Some, including Anne Case and Angus Deaton, see the same crisis now befalling the U.S., with a shocking decline of health and lifespan among white, middle-class Americans, formerly a reliably healthy group. These “deaths of despair” are the result of complicated causes, not linked solely to finances. The remedy is likewise complex.

Two excerpts follow, one about Russia’s rash of needless deaths after the Soviet breakup, and another about America’s current, similar epidemic.


From Masha Gessen’s 2014 New York Review of Books essay “The Dying Russians“:

Sometime in 1993, after several trips to Russia, I noticed something bizarre and disturbing: people kept dying. I was used to losing friends to AIDS in the United States, but this was different. People in Russia were dying suddenly and violently, and their own friends and colleagues did not find these deaths shocking. Upon arriving in Moscow I called a friend with whom I had become close over the course of a year. “Vadim is no more,” said his father, who picked up the phone. “He drowned.” I showed up for a meeting with a newspaper reporter to have the receptionist say, “But he is dead, don’t you know?” I didn’t. I’d seen the man a week earlier; he was thirty and apparently healthy. The receptionist seemed to think I was being dense. “A helicopter accident,” she finally said, in a tone that seemed to indicate I had no business being surprised.
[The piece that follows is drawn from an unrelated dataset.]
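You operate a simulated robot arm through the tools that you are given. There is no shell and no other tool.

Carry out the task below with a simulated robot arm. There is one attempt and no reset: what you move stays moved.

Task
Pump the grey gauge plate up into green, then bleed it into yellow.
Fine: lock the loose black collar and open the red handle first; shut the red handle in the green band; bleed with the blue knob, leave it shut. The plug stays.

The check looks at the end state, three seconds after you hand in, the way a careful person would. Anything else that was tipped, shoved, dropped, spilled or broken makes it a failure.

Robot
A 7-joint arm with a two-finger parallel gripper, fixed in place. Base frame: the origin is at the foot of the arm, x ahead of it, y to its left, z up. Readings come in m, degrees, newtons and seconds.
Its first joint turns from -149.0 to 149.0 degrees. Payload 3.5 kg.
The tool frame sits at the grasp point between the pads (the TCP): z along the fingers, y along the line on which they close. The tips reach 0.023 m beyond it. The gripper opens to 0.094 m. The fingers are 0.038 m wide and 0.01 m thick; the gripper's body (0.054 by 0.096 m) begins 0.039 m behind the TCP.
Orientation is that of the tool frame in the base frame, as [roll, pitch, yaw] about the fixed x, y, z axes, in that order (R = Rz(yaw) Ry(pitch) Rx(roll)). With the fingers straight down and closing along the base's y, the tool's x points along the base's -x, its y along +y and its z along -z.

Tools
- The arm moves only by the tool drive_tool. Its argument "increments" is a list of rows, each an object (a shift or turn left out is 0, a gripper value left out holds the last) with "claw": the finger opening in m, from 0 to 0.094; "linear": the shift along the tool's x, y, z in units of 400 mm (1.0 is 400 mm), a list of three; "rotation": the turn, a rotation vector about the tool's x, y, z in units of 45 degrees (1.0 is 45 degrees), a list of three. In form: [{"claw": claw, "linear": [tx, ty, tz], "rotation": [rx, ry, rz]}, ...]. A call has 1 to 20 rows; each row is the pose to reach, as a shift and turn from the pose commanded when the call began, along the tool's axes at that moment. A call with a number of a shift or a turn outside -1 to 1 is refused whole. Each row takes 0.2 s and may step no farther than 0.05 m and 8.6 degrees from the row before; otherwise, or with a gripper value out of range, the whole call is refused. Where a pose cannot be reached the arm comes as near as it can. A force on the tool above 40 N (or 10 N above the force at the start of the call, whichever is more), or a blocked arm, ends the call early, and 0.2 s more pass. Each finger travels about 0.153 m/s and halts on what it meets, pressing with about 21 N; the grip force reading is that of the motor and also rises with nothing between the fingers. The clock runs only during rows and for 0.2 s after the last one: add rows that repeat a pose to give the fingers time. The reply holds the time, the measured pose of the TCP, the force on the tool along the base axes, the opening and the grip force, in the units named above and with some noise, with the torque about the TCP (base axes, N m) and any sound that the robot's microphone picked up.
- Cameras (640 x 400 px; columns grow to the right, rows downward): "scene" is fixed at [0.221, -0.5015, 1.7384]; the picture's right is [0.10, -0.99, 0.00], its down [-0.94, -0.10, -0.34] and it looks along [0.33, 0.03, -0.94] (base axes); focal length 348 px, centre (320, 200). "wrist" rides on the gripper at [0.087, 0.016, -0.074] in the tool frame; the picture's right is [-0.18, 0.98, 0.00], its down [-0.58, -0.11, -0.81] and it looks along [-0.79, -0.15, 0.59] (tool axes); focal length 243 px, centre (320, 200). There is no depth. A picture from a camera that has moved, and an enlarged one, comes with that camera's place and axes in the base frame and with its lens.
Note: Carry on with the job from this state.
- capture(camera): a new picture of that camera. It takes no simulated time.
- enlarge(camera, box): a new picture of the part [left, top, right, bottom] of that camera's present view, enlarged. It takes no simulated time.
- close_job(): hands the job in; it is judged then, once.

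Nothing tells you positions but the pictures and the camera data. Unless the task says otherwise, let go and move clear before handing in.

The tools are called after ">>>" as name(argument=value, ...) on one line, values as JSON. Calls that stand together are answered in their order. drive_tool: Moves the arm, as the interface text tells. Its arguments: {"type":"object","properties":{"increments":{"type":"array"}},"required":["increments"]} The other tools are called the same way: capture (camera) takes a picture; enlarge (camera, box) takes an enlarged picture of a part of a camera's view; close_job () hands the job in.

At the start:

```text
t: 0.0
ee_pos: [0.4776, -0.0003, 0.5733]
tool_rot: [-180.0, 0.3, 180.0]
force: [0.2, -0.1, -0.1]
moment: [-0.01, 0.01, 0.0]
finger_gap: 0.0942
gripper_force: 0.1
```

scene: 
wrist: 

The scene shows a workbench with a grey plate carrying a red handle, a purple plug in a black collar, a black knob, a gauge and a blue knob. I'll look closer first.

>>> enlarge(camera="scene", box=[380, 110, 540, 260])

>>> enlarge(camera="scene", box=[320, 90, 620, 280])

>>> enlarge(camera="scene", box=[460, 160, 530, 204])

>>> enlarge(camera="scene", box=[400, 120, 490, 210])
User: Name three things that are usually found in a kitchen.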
The deaths kept piling up. People—men and women—were falling, or perhaps jumping, off trains and out of windows; asphyxiating in country houses with faulty wood stoves or in apartments with jammed front-door locks; getting hit by cars that sped through quiet courtyards or plowed down groups of people on a sidewalk; drowning as a result of diving drunk into a lake or ignoring sea-storm warnings or for no apparent reason; poisoning themselves with too much alcohol, counterfeit alcohol, alcohol substitutes, or drugs; and, finally, dropping dead at absurdly early ages from heart attacks and strokes.

Back in the United States after a trip to Russia, I cried on a friend’s shoulder. I was finding all this death not simply painful but impossible to process. ‘It’s not like there is a war on,’ I said.

‘But there is,’ said my friend, a somewhat older and much wiser reporter than I. ‘This is what civil war actually looks like. ‘It’s not when everybody starts running around with guns. It’s when everybody starts dying.’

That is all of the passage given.